Source excerpt:

————

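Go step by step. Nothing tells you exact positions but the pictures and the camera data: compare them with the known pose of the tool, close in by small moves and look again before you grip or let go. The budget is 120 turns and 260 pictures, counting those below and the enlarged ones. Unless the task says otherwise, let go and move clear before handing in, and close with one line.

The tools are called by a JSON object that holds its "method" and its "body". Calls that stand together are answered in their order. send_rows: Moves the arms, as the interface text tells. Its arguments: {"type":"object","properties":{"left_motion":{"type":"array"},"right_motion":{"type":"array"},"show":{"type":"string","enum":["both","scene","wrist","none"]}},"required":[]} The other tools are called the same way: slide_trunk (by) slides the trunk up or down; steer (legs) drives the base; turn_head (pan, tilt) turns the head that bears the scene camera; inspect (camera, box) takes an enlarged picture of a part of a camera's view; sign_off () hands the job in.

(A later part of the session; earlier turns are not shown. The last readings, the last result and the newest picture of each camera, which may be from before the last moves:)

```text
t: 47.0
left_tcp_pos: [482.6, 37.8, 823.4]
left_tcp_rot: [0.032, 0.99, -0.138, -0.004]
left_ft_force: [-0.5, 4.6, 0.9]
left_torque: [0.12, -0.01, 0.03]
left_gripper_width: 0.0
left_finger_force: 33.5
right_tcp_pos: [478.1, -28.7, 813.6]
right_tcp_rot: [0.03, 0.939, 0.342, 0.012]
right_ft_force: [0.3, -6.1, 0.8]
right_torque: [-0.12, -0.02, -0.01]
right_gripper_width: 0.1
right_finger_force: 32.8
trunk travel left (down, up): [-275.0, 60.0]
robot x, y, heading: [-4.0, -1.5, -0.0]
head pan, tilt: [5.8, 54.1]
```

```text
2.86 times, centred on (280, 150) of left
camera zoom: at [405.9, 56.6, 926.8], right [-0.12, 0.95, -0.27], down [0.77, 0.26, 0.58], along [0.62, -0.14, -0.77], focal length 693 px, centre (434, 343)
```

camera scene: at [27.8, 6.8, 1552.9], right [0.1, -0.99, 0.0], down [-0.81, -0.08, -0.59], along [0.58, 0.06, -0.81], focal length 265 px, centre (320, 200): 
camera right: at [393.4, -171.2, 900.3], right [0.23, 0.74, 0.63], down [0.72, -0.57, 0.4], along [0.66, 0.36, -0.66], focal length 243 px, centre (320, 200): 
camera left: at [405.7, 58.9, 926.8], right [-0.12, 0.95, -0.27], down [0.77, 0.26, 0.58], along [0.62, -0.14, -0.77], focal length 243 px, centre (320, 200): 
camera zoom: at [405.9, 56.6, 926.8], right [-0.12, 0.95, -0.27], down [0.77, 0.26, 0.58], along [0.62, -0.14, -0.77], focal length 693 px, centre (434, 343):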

————

What the task asks: Take the listing above and set it down exactly.

Answer below:
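Go step by step. Nothing tells you exact positions but the pictures and the camera data: compare them with the known pose of the tool, close in by small moves and look again before you grip or let go. The budget is 120 turns and 260 pictures, counting those below and the enlarged ones. Unless the task says otherwise, let go and move clear before handing in, and close with one line.

The tools are called by a JSON object that holds its "method" and its "body". Calls that stand together are answered in their order. send_rows: Moves the arms, as the interface text tells. Its arguments: {"type":"object","properties":{"left_motion":{"type":"array"},"right_motion":{"type":"array"},"show":{"type":"string","enum":["both","scene","wrist","none"]}},"required":[]} The other tools are called the same way: slide_trunk (by) slides the trunk up or down; steer (legs) drives the base; turn_head (pan, tilt) turns the head that bears the scene camera; inspect (camera, box) takes an enlarged picture of a part of a camera's view; sign_off () hands the job in.

(A later part of the session; earlier turns are not shown. The last readings, the last result and the newest picture of each camera, which may be from before the last moves:)

```text
t: 47.0
left_tcp_pos: [482.6, 37.8, 823.4]
left_tcp_rot: [0.032, 0.99, -0.138, -0.004]
left_ft_force: [-0.5, 4.6, 0.9]
left_torque: [0.12, -0.01, 0.03]
left_gripper_width: 0.0
left_finger_force: 33.5
right_tcp_pos: [478.1, -28.7, 813.6]
right_tcp_rot: [0.03, 0.939, 0.342, 0.012]
right_ft_force: [0.3, -6.1, 0.8]
right_torque: [-0.12, -0.02, -0.01]
right_gripper_width: 0.1
right_finger_force: 32.8
trunk travel left (down, up): [-275.0, 60.0]
robot x, y, heading: [-4.0, -1.5, -0.0]
head pan, tilt: [5.8, 54.1]
```

```text
2.86 times, centred on (280, 150) of left
camera zoom: at [405.9, 56.6, 926.8], right [-0.12, 0.95, -0.27], down [0.77, 0.26, 0.58], along [0.62, -0.14, -0.77], focal length 693 px, centre (434, 343)
```

camera scene: at [27.8, 6.8, 1552.9], right [0.1, -0.99, 0.0], down [-0.81, -0.08, -0.59], along [0.58, 0.06, -0.81], focal length 265 px, centre (320, 200): 
camera right: at [393.4, -171.2, 900.3], right [0.23, 0.74, 0.63], down [0.72, -0.57, 0.4], along [0.66, 0.36, -0.66], focal length 243 px, centre (320, 200): 
camera left: at [405.7, 58.9, 926.8], right [-0.12, 0.95, -0.27], down [0.77, 0.26, 0.58], along [0.62, -0.14, -0.77], focal length 243 px, centre (320, 200): 
camera zoom: at [405.9, 56.6, 926.8], right [-0.12, 0.95, -0.27], down [0.77, 0.26, 0.58], along [0.62, -0.14, -0.77], focal length 693 px, centre (434, 343):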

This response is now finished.